Although an experienced gemologist may find it difficult to recognize synthetic diamonds with the naked eye alone, there are several clues that may suggest a synthesis process. However, these require more in-depth analysis and often the use of specialized instrumentation.

These visual characteristics are typical of most synthetic diamonds, although not all faceted synthetic diamonds exhibit all of these peculiarities. For example, a particular synthetic diamond may not exhibit fluorescence. Therefore, it is crucial to base the identification of a synthetic diamond on as wide a range as possible of diagnostic characteristics.

Colored synthetic diamonds grown with HPHT often exhibit irregular coloration. This aspect can be observed using transmitted light in a microscope and, if necessary, immersing the cut stone in water or mineral oil to minimize surface reflections. Such color zoning is generally attributable to how impurities, such as nitrogen, are incorporated during formation.

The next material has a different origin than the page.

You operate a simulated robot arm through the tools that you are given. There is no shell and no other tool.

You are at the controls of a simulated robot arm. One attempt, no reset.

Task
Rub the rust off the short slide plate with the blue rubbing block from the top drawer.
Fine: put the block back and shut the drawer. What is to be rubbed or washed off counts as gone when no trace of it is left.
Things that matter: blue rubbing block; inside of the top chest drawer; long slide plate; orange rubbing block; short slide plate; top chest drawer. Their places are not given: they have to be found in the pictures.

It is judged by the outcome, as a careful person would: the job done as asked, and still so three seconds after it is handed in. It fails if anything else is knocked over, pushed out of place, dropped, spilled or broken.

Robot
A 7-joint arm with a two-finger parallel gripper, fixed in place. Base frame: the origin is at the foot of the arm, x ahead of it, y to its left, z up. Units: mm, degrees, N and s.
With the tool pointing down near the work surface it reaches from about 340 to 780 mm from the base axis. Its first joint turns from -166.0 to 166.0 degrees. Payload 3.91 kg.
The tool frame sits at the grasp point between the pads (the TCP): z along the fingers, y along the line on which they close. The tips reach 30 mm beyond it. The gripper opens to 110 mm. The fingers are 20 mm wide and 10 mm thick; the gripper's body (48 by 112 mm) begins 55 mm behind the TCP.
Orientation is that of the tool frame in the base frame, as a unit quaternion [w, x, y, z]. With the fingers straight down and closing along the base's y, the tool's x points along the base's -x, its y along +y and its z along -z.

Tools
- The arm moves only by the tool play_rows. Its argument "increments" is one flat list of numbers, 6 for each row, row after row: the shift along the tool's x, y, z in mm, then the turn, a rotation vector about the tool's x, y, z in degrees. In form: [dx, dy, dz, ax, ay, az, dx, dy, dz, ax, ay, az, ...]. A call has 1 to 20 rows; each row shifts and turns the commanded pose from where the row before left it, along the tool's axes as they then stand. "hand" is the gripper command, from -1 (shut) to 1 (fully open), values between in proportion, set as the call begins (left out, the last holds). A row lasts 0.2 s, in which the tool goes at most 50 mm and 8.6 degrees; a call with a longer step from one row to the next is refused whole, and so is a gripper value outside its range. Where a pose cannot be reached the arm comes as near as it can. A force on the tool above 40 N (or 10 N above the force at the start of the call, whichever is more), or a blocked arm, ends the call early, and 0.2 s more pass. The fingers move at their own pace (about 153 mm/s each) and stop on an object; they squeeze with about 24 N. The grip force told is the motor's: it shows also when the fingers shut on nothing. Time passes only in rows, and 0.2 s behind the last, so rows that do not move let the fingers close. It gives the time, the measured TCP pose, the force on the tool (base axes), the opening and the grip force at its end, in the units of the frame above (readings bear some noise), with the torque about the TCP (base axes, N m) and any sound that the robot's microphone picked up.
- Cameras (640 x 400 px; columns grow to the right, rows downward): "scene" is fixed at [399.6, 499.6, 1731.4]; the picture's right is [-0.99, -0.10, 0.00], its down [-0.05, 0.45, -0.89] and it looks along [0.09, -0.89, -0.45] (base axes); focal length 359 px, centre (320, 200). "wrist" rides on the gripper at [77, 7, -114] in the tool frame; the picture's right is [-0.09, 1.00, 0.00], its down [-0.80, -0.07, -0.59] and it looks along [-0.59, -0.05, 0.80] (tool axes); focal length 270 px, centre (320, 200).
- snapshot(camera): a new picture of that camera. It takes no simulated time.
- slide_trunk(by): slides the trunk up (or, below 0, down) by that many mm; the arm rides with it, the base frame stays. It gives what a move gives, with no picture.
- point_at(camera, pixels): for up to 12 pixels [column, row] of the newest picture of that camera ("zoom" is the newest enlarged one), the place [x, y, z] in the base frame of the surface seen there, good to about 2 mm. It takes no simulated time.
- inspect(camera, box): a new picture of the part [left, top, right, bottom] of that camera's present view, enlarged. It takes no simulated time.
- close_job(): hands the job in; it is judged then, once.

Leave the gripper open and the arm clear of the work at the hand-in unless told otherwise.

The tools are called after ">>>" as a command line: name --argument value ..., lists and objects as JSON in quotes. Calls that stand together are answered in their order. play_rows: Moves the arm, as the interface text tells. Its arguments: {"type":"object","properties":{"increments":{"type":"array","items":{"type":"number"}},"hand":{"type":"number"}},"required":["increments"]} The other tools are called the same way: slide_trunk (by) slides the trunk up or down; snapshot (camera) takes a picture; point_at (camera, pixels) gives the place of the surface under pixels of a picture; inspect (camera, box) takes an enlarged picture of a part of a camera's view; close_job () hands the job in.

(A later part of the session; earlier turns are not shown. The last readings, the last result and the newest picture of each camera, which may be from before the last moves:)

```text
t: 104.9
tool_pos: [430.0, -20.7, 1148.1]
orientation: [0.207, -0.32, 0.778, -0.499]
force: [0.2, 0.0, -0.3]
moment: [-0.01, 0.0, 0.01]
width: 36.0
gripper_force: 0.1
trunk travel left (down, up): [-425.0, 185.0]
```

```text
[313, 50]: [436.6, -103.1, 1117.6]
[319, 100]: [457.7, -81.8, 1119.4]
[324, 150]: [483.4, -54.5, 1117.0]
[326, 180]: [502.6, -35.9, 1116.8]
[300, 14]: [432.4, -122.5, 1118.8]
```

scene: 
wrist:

Occasionally, natural diamonds show color zoning, but not in the geometric pattern exhibited by HPHT synthetic diamonds. Conversely, synthetic diamonds obtained with CVD typically show uniform coloration. HPHT synthetic diamonds often exhibit inclusions of solid melted metal, which appear black and opaque in transmitted light but have a metallic luster in reflected light.

The flux alloy used in HPHT diamond growth typically contains elements such as iron, nickel, and cobalt. Therefore, synthetic diamonds with larger metal inclusions may be attracted by a magnet. Synthetic diamonds grown using the CVD method, on the other hand, form differently and do not exhibit metal inclusions.